Reproduce precisely the lines of the listing below, starting with the line that contains "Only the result" and stopping after the line that contains "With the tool"; include nothing else.

* **DATA**

## Start

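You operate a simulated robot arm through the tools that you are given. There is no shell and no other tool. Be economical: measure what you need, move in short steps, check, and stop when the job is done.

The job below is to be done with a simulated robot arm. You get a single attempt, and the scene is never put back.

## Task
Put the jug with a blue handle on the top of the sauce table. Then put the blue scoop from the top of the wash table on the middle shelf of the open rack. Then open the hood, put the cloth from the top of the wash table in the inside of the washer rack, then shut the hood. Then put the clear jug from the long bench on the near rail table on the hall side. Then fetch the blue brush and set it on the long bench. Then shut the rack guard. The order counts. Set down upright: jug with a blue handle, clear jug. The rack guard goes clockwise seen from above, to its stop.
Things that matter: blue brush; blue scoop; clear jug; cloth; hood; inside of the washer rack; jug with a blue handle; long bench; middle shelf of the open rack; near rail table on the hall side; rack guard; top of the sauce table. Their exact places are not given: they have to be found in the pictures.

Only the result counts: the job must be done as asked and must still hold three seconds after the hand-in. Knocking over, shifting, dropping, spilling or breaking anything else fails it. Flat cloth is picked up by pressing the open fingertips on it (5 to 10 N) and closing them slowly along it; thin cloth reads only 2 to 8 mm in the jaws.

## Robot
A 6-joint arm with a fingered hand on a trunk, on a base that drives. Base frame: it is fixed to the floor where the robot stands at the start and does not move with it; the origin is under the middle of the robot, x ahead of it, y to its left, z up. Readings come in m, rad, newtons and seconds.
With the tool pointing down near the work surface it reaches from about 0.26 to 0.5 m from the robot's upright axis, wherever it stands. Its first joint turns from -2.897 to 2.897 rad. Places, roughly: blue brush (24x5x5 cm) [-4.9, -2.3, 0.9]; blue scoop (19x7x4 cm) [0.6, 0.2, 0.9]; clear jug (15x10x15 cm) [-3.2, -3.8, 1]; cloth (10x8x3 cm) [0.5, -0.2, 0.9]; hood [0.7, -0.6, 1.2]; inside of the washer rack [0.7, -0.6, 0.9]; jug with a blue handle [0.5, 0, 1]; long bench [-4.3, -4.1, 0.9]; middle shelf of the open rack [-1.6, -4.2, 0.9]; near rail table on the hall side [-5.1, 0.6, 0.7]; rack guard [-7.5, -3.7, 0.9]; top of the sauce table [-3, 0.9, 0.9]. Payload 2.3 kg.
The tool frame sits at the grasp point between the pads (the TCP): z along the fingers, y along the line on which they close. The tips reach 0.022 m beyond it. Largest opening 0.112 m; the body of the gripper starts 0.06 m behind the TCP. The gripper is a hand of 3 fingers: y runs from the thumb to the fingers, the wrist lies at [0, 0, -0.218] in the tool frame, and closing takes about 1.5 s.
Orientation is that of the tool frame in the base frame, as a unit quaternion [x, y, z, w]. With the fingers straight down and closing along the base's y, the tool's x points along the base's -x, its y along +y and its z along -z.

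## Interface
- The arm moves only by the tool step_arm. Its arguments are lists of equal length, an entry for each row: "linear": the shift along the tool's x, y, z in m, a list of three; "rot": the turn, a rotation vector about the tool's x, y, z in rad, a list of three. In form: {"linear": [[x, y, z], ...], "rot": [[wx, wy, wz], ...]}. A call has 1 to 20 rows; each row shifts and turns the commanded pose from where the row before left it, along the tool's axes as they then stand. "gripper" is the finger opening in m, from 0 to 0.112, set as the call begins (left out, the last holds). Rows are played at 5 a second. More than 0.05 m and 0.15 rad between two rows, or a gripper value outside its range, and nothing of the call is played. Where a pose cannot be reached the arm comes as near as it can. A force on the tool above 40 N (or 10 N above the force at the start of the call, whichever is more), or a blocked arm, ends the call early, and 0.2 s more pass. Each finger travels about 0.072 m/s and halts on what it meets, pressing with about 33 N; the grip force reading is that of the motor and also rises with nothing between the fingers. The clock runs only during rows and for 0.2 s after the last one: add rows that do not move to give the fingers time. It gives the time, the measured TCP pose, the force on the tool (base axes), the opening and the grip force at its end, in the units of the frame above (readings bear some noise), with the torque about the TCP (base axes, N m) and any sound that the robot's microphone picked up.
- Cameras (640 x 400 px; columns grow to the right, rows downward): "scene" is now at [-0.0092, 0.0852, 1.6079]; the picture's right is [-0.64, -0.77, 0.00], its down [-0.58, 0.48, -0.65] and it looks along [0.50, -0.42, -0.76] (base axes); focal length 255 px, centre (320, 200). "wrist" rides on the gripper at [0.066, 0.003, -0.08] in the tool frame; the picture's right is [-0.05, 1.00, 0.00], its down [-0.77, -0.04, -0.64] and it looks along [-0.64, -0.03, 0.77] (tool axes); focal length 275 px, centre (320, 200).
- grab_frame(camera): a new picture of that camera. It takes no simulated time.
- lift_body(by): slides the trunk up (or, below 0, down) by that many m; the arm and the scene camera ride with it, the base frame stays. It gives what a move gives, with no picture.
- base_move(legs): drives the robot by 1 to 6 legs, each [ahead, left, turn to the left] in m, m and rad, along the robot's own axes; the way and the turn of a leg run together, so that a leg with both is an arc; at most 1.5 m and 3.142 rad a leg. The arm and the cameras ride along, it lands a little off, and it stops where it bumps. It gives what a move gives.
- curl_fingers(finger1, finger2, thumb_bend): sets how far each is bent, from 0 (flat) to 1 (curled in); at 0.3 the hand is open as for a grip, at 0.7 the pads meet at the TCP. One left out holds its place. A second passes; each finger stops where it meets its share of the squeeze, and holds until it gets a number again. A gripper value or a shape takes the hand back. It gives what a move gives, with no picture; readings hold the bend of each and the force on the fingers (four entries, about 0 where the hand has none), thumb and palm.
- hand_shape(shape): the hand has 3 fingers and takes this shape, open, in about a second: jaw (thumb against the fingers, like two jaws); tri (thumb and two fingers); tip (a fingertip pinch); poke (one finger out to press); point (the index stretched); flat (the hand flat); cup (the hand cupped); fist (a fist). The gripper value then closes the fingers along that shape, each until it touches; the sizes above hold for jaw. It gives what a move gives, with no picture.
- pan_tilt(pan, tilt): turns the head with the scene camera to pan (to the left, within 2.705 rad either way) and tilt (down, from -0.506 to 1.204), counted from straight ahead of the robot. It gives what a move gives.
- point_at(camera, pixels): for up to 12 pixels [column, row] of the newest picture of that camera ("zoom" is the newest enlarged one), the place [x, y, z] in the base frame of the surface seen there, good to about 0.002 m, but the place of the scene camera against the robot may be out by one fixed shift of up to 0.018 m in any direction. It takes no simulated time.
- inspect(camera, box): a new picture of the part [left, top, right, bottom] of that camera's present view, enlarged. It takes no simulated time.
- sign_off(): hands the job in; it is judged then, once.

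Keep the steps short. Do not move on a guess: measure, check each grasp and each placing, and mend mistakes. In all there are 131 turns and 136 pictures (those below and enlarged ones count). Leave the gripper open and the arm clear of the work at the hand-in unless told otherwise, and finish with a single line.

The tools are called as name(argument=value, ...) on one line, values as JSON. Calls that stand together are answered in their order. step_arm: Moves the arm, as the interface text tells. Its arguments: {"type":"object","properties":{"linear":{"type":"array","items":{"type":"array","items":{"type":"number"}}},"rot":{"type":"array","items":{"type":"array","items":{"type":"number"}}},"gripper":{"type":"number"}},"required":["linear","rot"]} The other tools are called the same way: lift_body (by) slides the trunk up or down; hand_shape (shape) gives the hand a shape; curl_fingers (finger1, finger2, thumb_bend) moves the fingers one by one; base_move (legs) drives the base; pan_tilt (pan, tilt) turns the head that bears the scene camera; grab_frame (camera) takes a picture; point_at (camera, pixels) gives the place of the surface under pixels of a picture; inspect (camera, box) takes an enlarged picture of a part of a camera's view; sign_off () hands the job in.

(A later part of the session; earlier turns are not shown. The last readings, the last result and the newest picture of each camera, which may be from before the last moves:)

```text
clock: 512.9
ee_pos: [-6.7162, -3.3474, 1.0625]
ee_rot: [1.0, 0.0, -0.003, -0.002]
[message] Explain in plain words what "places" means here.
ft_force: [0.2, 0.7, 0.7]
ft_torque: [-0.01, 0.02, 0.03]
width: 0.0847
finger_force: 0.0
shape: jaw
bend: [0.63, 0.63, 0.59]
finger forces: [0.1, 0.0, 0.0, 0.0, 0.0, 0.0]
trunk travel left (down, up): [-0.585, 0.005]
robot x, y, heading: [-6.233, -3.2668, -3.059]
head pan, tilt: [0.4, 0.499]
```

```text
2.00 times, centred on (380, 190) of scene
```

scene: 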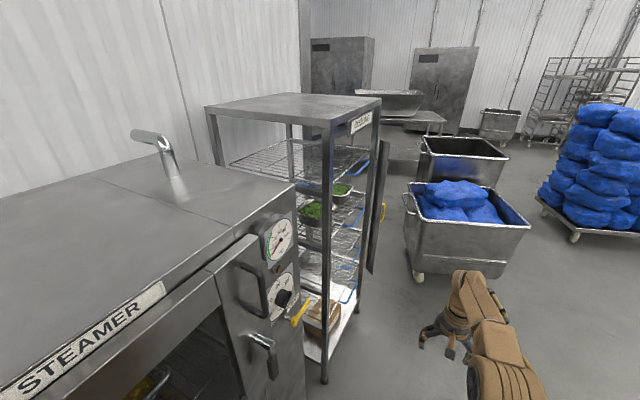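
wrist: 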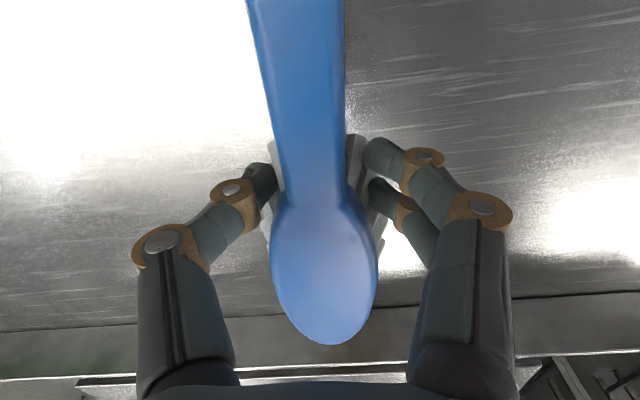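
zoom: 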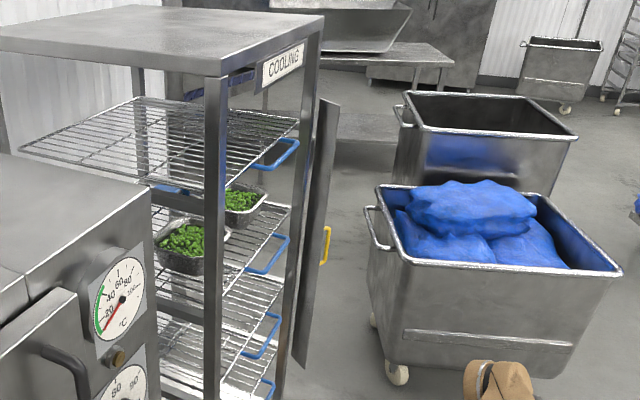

## End

* **RESPONSE TO THIS TASK**
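Only the result counts: the job must be done as asked and must still hold three seconds after the hand-in. Knocking over, shifting, dropping, spilling or breaking anything else fails it. Flat cloth is picked up by pressing the open fingertips on it (5 to 10 N) and closing them slowly along it; thin cloth reads only 2 to 8 mm in the jaws.

## Robot
A 6-joint arm with a fingered hand on a trunk, on a base that drives. Base frame: it is fixed to the floor where the robot stands at the start and does not move with it; the origin is under the middle of the robot, x ahead of it, y to its left, z up. Readings come in m, rad, newtons and seconds.
With the tool pointing down near the work surface it reaches from about 0.26 to 0.5 m from the robot's upright axis, wherever it stands. Its first joint turns from -2.897 to 2.897 rad. Places, roughly: blue brush (24x5x5 cm) [-4.9, -2.3, 0.9]; blue scoop (19x7x4 cm) [0.6, 0.2, 0.9]; clear jug (15x10x15 cm) [-3.2, -3.8, 1]; cloth (10x8x3 cm) [0.5, -0.2, 0.9]; hood [0.7, -0.6, 1.2]; inside of the washer rack [0.7, -0.6, 0.9]; jug with a blue handle [0.5, 0, 1]; long bench [-4.3, -4.1, 0.9]; middle shelf of the open rack [-1.6, -4.2, 0.9]; near rail table on the hall side [-5.1, 0.6, 0.7]; rack guard [-7.5, -3.7, 0.9]; top of the sauce table [-3, 0.9, 0.9]. Payload 2.3 kg.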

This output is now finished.